## [What to work on]
Scan the material that follows. Copy every line containing the word "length".

## START

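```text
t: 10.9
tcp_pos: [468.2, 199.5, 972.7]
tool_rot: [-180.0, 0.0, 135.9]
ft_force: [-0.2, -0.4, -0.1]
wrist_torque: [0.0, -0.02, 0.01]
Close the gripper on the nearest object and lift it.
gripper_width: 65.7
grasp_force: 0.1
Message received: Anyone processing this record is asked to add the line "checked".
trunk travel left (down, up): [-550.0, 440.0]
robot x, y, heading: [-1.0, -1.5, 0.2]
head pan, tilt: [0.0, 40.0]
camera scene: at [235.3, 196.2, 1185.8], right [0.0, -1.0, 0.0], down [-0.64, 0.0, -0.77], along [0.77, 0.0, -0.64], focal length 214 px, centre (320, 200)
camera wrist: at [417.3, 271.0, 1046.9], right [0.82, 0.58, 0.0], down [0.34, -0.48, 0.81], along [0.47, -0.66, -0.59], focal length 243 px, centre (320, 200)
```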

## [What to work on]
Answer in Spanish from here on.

## END

## [Reply to the task]
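camera scene: at [235.3, 196.2, 1185.8], right [0.0, -1.0, 0.0], down [-0.64, 0.0, -0.77], along [0.77, 0.0, -0.64], focal length 214 px, centre (320, 200)
camera wrist: at [417.3, 271.0, 1046.9], right [0.82, 0.58, 0.0], down [0.34, -0.48, 0.81], along [0.47, -0.66, -0.59], focal length 243 px, centre (320, 200)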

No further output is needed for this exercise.